“The Life of Chuck,” opening Friday, June 13, is the newest film spawned from the mind of bestselling author Stephen King. However, unlike the horror stories he’s known for, “Chuck” is more in line with the uplifting human dramas of films such as “The Shawshank Redemption,” “The Green Mile” and “Stand By Me.” Starring Tom Hiddleston as Charles 'Chuck' Krantz, the uplifting story touches on loss, sorrow and, ultimately, hope.
Kate Siegel, a veteran of modern horror genre (“The Fall of the House of Usher,” “Hush,” “Midnight Mass”) stars as Miss Richards, a teacher who has a profound influence on young Chuck, telling him, “You contain multitudes.” In this interview, Siegel speaks about what drew her to the project and the lessons she feels viewers will be left with.
This movie is quite a bit different than a lot of the projects that you've done—“The Fall of the House of Usher” and “The Haunting of Hill House”—it’s more uplifting. What did you first think about it when you got involved?
Kate Siegal: I think it's beautifully uplifting. It's very rare for a short story to make you feel like it understands the entirety of your human life. And so, there was a sense of being understood, there was a sense of connection. There was a sense of understanding that life can be hard, but we're going to be okay. And those two things are so rare to find, and even rarer to find in a novel of short horror stories.
I really felt like it was the connection that we have with each other. As an uplifting story, this is about community. It's about how we all come together and and we're part of each other.
Kate Siegal: There's a sense of connection. You know, in this movie, there is a stripping away of communication when the internet fails or the TV fails or the phone fails. And the thing that these characters reach for is human connection, face to face conversation, and that's what gets them through the hardest times in their lives. That's a very important feeling.
What was the shooting schedule like? I think I read the other day that Tom didn't shoot for long as the title character. It was just surprising how short his schedule was.
Kate Siegal: Well, on some level, it's making three mini movies, and so nobody was ever there for that long, and that helped it feel like a real ensemble. People were coming together to do their section, and then they would leave, and the next group would come and have dinner together and shoot their section, and they would leave. And it really didn't feel like there was much of a hierarchy at all.
How did you feel about how Miss Richards, the teacher, connected with Chuck and kind of impacted him?
Kate Siegal: Miss Richards is based on every teacher that we've had, a teacher that everybody has had that changes their life in one year, one conversation, one moment.
Anybody can point to a teacher that really expanded the word world for them. Miss Richards is that for Chuck, but ideally she's also that for the audience.
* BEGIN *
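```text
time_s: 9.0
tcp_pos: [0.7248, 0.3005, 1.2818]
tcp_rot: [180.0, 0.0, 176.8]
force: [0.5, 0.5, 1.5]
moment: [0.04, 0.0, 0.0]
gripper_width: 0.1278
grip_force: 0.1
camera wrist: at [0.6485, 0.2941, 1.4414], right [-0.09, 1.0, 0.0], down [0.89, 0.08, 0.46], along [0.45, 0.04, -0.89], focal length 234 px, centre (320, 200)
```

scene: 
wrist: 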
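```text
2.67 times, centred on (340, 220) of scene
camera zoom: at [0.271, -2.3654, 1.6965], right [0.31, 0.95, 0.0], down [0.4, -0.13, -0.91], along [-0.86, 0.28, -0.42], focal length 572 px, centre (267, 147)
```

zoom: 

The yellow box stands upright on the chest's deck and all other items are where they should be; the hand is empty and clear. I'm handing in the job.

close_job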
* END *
She doesn't only take Chuck in her hands and explain what Walt Whitman means by, “You contain multitudes, I contain multitudes.” But she explains to the audience what this movie means.
Did you have a teacher like that?
Kate Siegal: I did. I had a second-grade teacher named Mr. Saracen, who I remember, before that, I thought of learning as one thing, like a series of memorization that you had to do that was like eating your vegetables. After Mr. Saracen, I thought of learning as something I was lucky enough to get to do.
Well, this is a short story by Stephen King—do you have a favorite Stephen King story or project that you are familiar with?
Kate Siegal: I I absolutely adore one of his shorter novels called “The Girl Who loved Tom Gordon,” which is about a young girl who gets lost in the woods. And it is, at its essence, a story about faith and survival. And I go back to that book multiple times a year during harder times in my life.
I write from a faith background, and you referenced faith in that novel. What part would you say faith plays in “The Life of Chuck?” Because even though the world is ending, we don't see the doomsday scenario that you might see in “The Stand” or one of those other novels.
Kate Siegal: Faith in “The Life of Chuck,” I believe, takes the form of humanism, which again, is about connection and other people, and empathy and compassion. And having faith in that, in having faith in other people is what really creates the type of world we all want to live in.
What do you have coming up next?
Kate Siegal: Well, right now I'm in New York, and I am here at the Tribeca Film Festival because I directed a film, a short film, that's in the competition for the festival. And so, I'm here promoting that my moving lightly into directing, and that should be fun.
“The Life of Chuck,” directed by Mike Flanagan and starring Tom Hiddleston, Chiwetel Ejiofor, Karen Gillan, Jacob Tremblay, Mark Hamill and Kate Siegel, opens in theaters on Friday, June 13.